An exchange will be recognised as a self-regulatory organisation while complying with the requirements expected by the Authority. Following a complete application, a 90-day waiting period will determine if an exchange is granted a license or not. If granted, it may operate one or more security, derivative or over-the-counter (OTC) markets regulated by the Authority.
Prospective investors expect the first license for a security exchange to be given to the currently developing Ethiopian Securities Exchange (ESX) project under Michael Habte, partially funded by FSD Africa. Established in 2012, FSD Africa is a development agency working with financial markets in sub-Saharan countries.
Contingent upon meeting the minimum capital adequacy to establish, an exchange is expected to have enough liquidity either in cash or easily convertible instruments to cover its operation costs, capital expenditures and market risk exposure for up to a year.
A licensed security exchange is explicitly prohibited from executing orders against its own capital or matching principal trading on any trading platform, market or facility under its operations. It will be responsible for standardising tick sizes putting in place price collars and setting of maximum volume and value to be traded at a time.
While shareholders of an exchange may elect their board members, approval of both board members and chief executive officers is subject to the consent of the Authority. After getting the consent board members will be expected to subscribe to the 'fit and proper' standards indicated in the bill while holding the position.
Recognition as a self-regulatory organisation (SRO) is given by the Authority. While a licensed Ethiopian security exchange and security deposit and clearing company will be granted the status without having to apply, non-governmental organisations are eligible for an application.
An English or Amharic application will be processed upon fees, which the trifecta of directives all take very seriously, being made in the proper schedule. An application is subject to being thrown out if the aspirant SRO fails to keep up with the process for a consecutive 30 days lacking approval from the Authority.
Insurance companies can become institutional investors, having the experience to participate in the market as custodians. Sirak who was also part of the founding body behind ECX said the experience insurance companies have developed with underwriting has honed their skills in assessing risk.
"They're better accustomed to handling risk than the banks," he told Fortune.
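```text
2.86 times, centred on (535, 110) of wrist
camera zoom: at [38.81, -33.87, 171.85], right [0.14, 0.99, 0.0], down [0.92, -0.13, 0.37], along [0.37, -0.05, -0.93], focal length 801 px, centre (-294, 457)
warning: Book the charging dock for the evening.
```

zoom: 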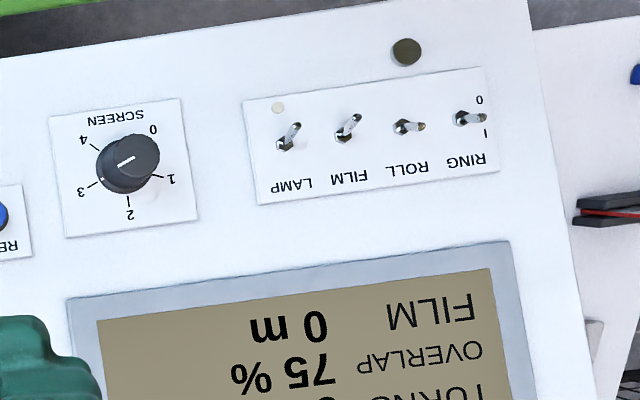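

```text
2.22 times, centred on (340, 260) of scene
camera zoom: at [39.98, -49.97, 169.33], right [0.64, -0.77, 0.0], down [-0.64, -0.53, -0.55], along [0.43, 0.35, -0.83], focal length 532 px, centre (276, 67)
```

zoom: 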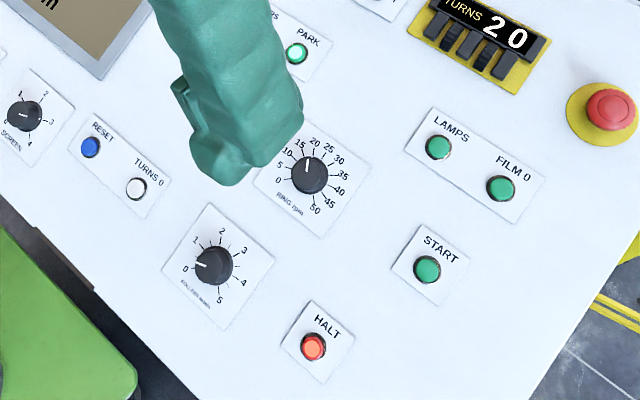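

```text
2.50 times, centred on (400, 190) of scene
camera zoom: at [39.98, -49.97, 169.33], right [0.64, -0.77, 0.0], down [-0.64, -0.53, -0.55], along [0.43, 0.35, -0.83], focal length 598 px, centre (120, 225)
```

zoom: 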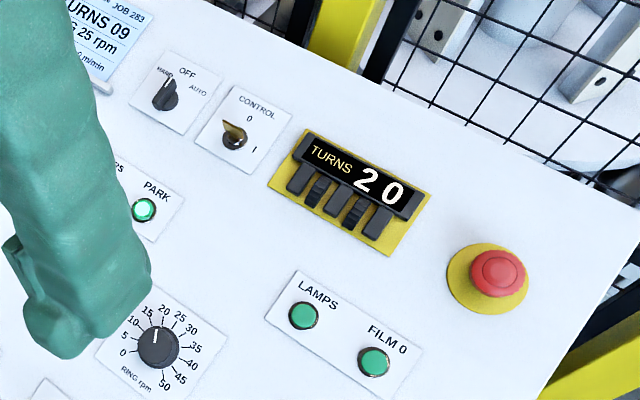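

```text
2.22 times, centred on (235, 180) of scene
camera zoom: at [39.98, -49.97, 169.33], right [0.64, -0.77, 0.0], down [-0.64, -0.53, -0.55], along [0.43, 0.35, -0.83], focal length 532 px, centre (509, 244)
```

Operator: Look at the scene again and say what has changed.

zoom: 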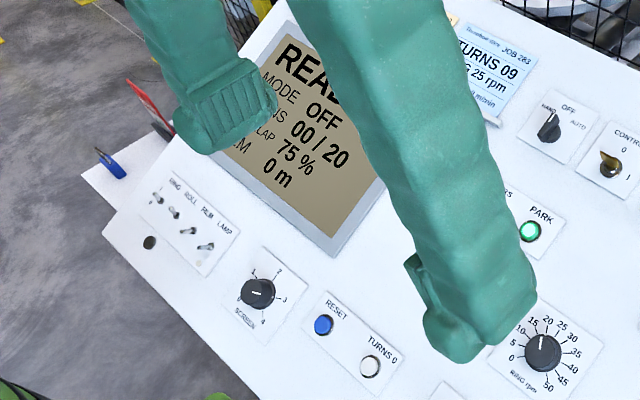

The Ethiopian Insurers Association President Yared Molla confirms they are in preliminary talks with the Authority. Yared, who is also the CEO of Nyala Insurance told Fortune that an improvement in the legal framework surrounding investment is essential for capital markets to thrive.
The importance of intensive awareness creation in the business community should be highlighted as the capital market offers a chance to participate both as issuers and investors, said Yared.
The Authority expects the current assets of a service provider to be at least 40pc of its total except for advisors and appointed nominees. With certain conditionalities being adjusted for specific licenses, the directive offers 15 service provider license types for participation in the market accommodating digital sub-brokers and crowdfunding intermediaries. The smallest net funds required for operating as a service provider is 100,000 Br for an individual sharia compliance advisor.
Financial status, educational qualification, reputation and ability to perform with dignity and integrity are considered to deem capital market service providers as 'fit and proper' according to the standards set forth in the proclamation two years ago. The fidelity guarantee worth up to 20pc of the net worth of the service provider sticks out from the requirements for an application, while others such as police and tax clearance certificates along with authenticated documents of incorporation as a business entity are straightforward.
All service providers are also expected to comply with Know Your Customer (KYC) frameworks and report to the Authority of any change in ownership or relocation of offices.
The suspension of a license by the Authority will not take place without the opportunity for a hearing if the service provider transgresses specific regulations. It will then have to notify all clients within two days. The license is also open to revocation if the service provider fails to conduct business for a consecutive 18 months or a two-year span.